Copy out, from the entries below, each line holding the string "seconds".

##### DATA PROVIDED #####

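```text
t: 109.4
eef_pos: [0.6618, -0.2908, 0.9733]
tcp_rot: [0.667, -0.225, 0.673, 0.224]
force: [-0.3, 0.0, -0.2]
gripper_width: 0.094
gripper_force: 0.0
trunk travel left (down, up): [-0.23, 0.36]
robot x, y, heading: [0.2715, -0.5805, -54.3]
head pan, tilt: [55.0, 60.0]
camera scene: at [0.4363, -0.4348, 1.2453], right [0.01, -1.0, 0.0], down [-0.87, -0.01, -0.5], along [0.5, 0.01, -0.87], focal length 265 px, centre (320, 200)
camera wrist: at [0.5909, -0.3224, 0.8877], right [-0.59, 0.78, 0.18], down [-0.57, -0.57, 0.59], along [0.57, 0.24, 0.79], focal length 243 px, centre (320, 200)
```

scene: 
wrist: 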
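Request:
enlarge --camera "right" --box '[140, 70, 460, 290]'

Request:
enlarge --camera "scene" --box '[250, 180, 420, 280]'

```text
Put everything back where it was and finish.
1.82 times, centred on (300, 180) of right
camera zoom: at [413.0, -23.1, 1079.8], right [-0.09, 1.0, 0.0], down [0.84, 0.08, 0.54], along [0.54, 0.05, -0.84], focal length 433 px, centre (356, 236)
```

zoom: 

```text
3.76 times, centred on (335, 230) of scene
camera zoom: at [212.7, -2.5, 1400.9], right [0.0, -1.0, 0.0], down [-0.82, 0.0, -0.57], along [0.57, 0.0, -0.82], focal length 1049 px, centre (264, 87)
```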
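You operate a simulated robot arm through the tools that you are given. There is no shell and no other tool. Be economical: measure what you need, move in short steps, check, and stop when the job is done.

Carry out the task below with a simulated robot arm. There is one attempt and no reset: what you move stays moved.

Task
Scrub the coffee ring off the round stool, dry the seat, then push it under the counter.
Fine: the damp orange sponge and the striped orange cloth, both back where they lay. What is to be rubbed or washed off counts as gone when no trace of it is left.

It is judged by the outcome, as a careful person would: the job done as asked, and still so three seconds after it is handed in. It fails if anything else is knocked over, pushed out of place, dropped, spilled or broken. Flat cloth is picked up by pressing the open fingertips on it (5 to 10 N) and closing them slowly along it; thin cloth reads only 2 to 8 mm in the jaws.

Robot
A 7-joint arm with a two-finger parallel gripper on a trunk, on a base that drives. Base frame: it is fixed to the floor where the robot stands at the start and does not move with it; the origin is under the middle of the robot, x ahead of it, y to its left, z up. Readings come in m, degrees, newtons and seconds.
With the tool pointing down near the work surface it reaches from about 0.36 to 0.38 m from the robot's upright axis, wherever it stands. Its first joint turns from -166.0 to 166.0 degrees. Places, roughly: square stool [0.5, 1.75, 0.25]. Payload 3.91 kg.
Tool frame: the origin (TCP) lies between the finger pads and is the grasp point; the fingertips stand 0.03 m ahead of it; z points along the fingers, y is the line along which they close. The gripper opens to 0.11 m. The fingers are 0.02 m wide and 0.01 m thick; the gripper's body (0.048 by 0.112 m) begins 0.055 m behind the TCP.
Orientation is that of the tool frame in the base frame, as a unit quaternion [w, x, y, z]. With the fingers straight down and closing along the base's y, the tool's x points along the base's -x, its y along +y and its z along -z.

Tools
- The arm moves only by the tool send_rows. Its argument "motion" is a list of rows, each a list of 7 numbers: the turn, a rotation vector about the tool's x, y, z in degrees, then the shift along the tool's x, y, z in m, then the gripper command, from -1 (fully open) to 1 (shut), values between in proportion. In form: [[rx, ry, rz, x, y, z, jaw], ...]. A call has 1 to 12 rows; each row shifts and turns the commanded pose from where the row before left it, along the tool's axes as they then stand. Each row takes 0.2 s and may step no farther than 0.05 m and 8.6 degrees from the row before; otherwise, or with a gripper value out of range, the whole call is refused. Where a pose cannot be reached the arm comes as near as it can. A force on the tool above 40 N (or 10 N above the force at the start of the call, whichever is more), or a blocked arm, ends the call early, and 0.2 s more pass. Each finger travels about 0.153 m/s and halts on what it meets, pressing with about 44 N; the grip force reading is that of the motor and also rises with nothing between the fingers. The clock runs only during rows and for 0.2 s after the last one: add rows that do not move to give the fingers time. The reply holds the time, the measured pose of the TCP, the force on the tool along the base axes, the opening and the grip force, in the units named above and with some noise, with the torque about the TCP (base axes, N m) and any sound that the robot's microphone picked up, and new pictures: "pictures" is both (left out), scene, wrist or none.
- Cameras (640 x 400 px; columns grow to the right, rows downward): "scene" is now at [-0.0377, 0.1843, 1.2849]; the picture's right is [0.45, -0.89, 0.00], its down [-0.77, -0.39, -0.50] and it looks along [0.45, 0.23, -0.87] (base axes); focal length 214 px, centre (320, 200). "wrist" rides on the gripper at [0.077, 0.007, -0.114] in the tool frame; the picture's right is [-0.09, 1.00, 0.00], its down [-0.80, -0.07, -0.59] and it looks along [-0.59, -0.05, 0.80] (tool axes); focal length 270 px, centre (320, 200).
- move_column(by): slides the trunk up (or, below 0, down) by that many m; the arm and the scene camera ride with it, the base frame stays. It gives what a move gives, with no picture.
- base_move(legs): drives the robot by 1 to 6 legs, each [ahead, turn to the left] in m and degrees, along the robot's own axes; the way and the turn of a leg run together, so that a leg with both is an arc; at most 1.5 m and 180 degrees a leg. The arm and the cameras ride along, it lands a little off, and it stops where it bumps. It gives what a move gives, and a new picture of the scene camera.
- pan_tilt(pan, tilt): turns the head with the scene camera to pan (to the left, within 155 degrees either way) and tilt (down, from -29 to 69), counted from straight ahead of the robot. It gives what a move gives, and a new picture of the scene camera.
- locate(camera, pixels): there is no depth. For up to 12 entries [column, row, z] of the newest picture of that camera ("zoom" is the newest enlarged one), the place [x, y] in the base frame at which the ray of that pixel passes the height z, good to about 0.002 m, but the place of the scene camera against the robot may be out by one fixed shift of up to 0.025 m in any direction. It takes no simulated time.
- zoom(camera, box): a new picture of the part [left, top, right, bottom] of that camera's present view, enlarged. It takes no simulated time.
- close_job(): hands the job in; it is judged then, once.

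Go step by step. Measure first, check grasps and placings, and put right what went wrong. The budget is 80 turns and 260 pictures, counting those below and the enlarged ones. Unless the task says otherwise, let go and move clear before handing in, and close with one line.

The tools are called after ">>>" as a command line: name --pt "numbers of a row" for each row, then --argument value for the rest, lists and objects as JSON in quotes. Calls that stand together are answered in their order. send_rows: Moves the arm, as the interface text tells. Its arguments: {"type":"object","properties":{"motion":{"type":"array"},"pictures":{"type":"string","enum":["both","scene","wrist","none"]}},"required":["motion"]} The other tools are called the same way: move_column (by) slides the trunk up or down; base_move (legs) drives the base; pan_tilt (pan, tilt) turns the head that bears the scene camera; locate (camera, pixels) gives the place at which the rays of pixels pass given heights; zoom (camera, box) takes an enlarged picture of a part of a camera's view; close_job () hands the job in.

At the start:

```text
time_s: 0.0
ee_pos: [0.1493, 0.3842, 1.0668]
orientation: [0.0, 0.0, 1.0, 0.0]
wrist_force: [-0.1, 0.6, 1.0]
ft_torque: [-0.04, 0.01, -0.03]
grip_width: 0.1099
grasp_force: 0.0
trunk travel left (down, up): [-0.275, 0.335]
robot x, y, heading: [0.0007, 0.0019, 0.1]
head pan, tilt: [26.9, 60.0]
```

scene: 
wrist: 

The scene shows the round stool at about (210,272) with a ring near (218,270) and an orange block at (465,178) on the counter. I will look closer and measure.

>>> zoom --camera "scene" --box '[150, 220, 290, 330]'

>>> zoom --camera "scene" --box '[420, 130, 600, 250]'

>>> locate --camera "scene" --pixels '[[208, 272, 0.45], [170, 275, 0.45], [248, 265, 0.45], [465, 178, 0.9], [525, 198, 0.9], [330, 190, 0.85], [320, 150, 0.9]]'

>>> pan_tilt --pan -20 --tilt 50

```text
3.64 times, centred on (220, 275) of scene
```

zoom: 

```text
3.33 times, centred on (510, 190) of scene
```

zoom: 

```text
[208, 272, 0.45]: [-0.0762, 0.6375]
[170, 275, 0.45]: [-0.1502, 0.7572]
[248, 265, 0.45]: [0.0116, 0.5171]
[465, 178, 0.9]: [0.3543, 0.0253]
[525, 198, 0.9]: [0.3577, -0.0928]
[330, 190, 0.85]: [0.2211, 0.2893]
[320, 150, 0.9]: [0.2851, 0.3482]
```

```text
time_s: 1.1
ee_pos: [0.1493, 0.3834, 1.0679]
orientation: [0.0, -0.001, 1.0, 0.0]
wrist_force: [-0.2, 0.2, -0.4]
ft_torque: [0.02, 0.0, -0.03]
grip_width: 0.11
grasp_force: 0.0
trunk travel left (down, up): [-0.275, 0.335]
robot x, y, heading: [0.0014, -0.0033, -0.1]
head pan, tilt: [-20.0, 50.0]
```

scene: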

#####

- [SOLUTION TO THIS TASK]
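It is judged by the outcome, as a careful person would: the job done as asked, and still so three seconds after it is handed in. It fails if anything else is knocked over, pushed out of place, dropped, spilled or broken. Flat cloth is picked up by pressing the open fingertips on it (5 to 10 N) and closing them slowly along it; thin cloth reads only 2 to 8 mm in the jaws.
A 7-joint arm with a two-finger parallel gripper on a trunk, on a base that drives. Base frame: it is fixed to the floor where the robot stands at the start and does not move with it; the origin is under the middle of the robot, x ahead of it, y to its left, z up. Readings come in m, degrees, newtons and seconds.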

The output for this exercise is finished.